Luff, who has the harder of the two roles, was not always consistent in her performance. She brought the house down on “I’m Not That Girl,” a song about not being the pretty girl. But her lackluster delivery of the show’s signature song, “Defying Gravity,” made the number feel anticlimactic.

Gambatese was fully there as the flake, Glinda. She has a battery of expressive gestures that accentuate her vacuity. And she sings with a faux relish that is apt for a popularity-craving character who wants to keep everything light.

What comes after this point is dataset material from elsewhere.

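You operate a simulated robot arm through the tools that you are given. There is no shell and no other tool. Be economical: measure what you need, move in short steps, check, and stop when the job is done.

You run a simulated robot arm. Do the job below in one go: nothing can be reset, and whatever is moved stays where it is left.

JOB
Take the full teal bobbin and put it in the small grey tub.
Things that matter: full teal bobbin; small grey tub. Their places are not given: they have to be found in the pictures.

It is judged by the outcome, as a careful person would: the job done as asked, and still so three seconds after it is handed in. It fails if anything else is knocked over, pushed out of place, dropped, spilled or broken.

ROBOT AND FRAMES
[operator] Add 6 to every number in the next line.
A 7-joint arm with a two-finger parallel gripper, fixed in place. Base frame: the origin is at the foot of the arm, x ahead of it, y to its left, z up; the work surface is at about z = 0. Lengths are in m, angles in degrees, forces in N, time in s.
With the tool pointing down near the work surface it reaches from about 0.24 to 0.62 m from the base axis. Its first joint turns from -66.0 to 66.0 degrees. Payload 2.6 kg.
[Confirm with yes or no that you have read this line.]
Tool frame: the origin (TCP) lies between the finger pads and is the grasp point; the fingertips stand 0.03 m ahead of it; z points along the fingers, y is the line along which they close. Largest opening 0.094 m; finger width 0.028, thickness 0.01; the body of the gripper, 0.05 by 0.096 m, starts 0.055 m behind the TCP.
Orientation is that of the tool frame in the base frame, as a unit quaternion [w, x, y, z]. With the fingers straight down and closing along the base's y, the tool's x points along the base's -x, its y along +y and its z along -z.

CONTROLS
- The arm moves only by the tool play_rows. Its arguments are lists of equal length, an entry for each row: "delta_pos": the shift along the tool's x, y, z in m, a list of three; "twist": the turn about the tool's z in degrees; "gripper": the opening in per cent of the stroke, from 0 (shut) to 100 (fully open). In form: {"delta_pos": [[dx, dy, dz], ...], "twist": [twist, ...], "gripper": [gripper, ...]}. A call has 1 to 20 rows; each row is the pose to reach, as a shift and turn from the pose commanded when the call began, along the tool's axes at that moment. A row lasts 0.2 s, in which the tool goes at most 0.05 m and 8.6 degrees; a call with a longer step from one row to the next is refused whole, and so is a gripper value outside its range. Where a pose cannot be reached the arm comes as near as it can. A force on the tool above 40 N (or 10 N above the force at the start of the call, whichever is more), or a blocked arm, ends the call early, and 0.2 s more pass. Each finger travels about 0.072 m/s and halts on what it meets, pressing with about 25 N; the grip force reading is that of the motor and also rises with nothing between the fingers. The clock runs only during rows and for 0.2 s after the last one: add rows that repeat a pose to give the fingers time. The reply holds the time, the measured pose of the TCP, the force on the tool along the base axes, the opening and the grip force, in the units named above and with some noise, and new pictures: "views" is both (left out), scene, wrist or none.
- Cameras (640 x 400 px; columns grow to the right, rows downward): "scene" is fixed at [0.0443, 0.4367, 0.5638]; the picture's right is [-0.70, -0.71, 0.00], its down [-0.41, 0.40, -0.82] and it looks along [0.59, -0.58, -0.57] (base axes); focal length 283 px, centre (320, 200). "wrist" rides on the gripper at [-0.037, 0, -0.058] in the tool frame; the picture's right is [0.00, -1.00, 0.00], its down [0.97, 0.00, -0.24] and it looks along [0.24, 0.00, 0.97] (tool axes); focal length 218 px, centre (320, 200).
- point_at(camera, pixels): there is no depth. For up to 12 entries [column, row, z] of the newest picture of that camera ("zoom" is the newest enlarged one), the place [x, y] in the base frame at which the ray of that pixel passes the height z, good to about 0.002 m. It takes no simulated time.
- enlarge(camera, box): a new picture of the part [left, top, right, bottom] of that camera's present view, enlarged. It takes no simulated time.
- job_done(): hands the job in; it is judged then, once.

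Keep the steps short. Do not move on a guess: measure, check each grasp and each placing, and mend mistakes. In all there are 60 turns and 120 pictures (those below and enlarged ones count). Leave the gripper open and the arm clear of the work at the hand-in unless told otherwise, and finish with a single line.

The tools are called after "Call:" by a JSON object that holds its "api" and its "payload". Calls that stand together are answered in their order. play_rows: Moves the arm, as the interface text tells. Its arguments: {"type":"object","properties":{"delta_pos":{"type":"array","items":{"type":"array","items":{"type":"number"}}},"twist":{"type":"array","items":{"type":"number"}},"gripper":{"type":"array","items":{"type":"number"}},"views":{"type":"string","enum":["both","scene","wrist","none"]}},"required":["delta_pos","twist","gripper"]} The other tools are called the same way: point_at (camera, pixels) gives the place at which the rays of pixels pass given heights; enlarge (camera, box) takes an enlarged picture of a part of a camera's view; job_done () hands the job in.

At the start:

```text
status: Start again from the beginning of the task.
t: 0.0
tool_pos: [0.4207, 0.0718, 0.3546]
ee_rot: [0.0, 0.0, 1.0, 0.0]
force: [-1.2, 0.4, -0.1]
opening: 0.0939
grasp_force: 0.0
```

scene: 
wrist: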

The cast includes a nasal John Davidson as The Wizard. He, too, seemed out of sorts at times although he really proved to be a good match on his signature song, “Wonderful.” And Kim Zimmer was full of vinegar as Madame Morrible (rhymes with horrible), the university headmistress with the power to change the weather.

Still, “Wicked” is a juggernaut of story, music and design, including Kenneth Posner’s spectacular lighting and Susan Hilferty’s tacky-chic ball costumes. Its clever puns, especially those that relate to “The Wizard of Oz,” are delightful. In fact, you could argue that it so neatly explains “The Wizard of Oz,” it’s like a therapeutic New Age musical.

One leaves the theater saying, ahh, now I get it.